Gather up the lines with the word "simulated" in them.

**RECORDED INFORMATION**

--------

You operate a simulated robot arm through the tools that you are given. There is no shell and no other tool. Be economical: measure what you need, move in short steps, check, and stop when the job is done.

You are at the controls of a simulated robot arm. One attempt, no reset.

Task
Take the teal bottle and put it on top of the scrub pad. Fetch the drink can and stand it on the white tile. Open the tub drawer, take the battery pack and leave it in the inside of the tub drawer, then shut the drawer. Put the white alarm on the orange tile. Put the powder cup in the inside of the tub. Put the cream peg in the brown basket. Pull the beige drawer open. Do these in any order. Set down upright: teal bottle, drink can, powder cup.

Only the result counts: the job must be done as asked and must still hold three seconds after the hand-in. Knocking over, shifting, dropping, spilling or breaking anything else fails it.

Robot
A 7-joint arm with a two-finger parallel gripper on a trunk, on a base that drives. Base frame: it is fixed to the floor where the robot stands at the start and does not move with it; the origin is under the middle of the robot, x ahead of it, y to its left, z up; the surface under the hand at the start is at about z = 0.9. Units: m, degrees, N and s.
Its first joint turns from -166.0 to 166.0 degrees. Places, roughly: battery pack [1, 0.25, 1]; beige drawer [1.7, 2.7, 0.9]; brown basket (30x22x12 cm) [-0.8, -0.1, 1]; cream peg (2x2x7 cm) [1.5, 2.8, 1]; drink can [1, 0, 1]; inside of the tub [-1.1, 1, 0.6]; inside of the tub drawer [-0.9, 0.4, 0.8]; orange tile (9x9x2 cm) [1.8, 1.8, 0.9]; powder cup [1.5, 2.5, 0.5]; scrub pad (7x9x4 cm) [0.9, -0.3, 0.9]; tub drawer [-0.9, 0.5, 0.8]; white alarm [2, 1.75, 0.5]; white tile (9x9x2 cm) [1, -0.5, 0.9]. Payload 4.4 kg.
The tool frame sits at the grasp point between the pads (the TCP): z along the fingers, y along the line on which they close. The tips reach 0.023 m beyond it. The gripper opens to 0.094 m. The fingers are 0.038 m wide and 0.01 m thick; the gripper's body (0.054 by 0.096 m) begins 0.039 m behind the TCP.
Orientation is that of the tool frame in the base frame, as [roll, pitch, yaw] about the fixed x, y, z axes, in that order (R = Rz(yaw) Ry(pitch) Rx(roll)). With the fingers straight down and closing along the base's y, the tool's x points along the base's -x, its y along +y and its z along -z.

--------

**SOLUTION**
You operate a simulated robot arm through the tools that you are given. There is no shell and no other tool. Be economical: measure what you need, move in short steps, check, and stop when the job is done.
You are at the controls of a simulated robot arm. One attempt, no reset.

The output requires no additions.